The opinion of the court was delivered by: PRATT

PRATT, District Judge.

 This is a motion by defendant Jimmy Canty, Criminal Case No. 3-69, for the suppression of evidence and for the return to him of certain monies. Defendant contends (a) that his arrest was without probable cause and thus invalid, and (b) that the search incident to the arrest was unlawful and that the property seized must be suppressed under the "fruit of the poisonous tree" doctrine. Evidence was heard at a hearing held on January 31, 1969.


 Shortly before 5:30 p.m. on November 5, 1968, Officer James Hale of the Metropolitan Police Department, while walking a beat in the vicinity of the Safeway store at 645 Milwaukee Place, S.E., Washington, D.C., was informed by a citizen that the store had been robbed. Officer Hale immediately went to the store and obtained a description of the robber from the cashier (Negro-male, between 18 and 20 years of age, slim build, dark skin, attempting to grow an African bush haircut, and wearing a brown leather jacket). Additionally, he learned that nine hundred dollars in twenty-dollar bills had been taken.
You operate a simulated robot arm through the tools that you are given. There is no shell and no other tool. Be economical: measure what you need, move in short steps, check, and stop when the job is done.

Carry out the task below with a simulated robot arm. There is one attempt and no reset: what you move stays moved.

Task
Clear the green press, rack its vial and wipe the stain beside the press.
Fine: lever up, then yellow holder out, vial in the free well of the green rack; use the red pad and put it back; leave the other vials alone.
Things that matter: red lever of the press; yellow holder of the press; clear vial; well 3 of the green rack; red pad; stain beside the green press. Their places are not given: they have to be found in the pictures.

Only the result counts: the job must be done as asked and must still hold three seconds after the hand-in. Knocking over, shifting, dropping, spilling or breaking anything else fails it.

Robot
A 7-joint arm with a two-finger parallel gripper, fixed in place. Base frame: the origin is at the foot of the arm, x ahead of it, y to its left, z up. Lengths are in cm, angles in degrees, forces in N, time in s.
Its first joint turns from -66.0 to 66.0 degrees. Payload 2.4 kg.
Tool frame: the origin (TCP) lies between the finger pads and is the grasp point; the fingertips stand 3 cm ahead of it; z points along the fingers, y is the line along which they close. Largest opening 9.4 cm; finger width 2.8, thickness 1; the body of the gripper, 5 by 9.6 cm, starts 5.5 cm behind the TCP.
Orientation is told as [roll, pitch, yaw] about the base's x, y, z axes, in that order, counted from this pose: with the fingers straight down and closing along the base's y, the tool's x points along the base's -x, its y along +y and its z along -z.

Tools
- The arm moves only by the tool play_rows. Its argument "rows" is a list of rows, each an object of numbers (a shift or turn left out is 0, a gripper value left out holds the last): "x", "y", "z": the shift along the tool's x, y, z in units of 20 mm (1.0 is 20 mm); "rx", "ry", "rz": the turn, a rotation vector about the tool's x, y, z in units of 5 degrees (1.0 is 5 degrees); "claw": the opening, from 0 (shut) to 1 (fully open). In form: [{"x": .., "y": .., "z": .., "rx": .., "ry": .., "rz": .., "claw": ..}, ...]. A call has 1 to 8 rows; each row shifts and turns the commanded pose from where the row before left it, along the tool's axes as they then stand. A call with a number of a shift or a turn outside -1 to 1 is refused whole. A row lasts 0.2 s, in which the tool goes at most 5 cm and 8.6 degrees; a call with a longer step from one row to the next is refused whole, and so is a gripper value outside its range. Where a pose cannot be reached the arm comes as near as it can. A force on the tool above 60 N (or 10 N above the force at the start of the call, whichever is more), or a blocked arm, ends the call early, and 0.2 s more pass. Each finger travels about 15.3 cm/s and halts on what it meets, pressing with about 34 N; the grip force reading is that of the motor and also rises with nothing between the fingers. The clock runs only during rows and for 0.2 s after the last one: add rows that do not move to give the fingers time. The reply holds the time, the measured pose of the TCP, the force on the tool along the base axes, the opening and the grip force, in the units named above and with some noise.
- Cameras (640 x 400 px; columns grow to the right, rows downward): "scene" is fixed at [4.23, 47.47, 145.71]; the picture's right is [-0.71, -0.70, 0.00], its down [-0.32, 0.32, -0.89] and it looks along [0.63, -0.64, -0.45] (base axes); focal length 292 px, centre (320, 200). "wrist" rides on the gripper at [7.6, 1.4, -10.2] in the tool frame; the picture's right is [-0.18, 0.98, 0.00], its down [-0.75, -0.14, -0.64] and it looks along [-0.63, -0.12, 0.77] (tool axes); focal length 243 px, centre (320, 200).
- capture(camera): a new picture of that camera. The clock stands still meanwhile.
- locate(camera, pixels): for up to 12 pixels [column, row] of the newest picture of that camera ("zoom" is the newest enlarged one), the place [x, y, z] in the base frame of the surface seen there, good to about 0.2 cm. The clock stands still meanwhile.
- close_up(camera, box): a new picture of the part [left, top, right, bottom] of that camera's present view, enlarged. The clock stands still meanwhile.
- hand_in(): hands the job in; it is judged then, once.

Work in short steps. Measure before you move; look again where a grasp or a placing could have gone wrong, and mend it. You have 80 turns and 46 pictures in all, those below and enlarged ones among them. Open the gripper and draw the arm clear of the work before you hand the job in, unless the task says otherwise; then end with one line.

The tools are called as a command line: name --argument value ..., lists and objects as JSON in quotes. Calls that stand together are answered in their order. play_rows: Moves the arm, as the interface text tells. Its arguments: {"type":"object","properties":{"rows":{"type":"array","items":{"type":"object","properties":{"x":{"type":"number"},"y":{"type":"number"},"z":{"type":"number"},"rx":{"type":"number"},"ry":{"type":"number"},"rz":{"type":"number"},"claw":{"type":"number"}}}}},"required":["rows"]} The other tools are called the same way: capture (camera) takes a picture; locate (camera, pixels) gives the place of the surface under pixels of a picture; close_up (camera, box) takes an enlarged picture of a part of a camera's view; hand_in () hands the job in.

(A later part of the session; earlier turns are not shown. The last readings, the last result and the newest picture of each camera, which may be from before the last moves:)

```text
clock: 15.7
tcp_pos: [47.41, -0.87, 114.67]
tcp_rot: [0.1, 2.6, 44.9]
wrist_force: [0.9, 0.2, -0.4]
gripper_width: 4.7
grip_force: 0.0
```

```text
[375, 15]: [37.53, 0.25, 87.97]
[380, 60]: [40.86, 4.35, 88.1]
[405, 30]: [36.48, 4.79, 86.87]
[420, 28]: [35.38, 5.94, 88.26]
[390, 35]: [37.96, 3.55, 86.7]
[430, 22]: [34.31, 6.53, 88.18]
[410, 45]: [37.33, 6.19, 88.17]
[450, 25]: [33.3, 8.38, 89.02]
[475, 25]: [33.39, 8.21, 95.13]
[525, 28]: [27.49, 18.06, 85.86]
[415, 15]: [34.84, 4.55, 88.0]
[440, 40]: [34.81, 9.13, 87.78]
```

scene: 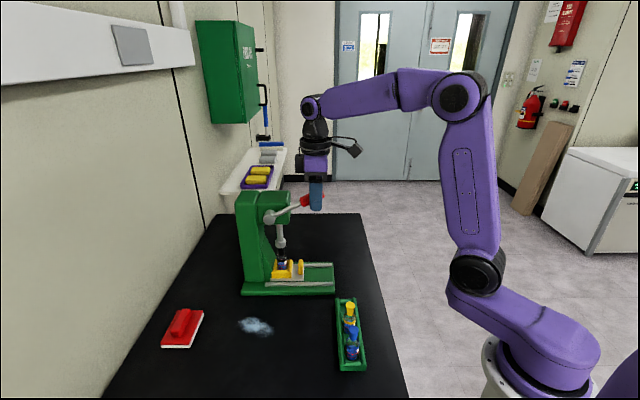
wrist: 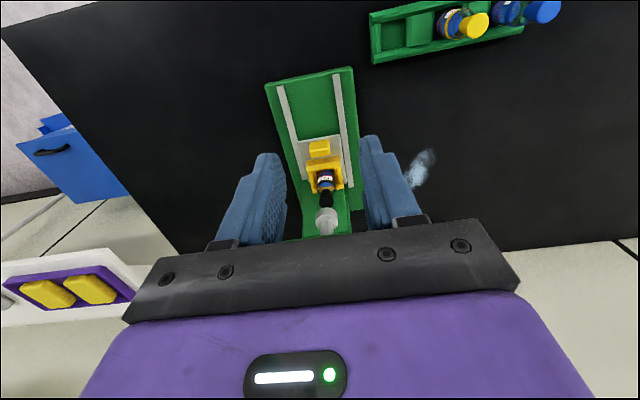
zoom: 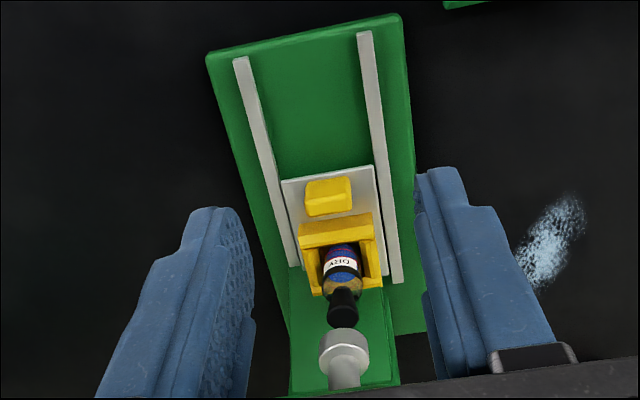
 While engaged in conversation, the store's telephone rang and Hale was told that a female caller had information regarding the robber's identity. Hale then engaged in a five-minute question and answer conversation from which he received the following information:

 (1) The caller was in front of the Safeway store attempting to enter it when a person came out, bumped into her, and then continued to run across the parking lot;

 (2) She knew and recognized the person as "Jimmy";

 (3) He had something in his hand (the officer was unable to recall if she said that it was money or a bag);

 (4) She immediately entered the store and was told by people pointing toward the retreating figure that he had just robbed the store;

 (5) She gave a description of the defendant;

 (6) She gave the name and nearby address of his girlfriend;

 (7) She stated that he had passed some bad checks in the John Howard Clothing store;

 (8) She said that he hung around the clothing store and might be there now; and

 (9) She knew Jimmy to be a member of a local gang and because of fear of retribution, she was not going to divulge her own identity.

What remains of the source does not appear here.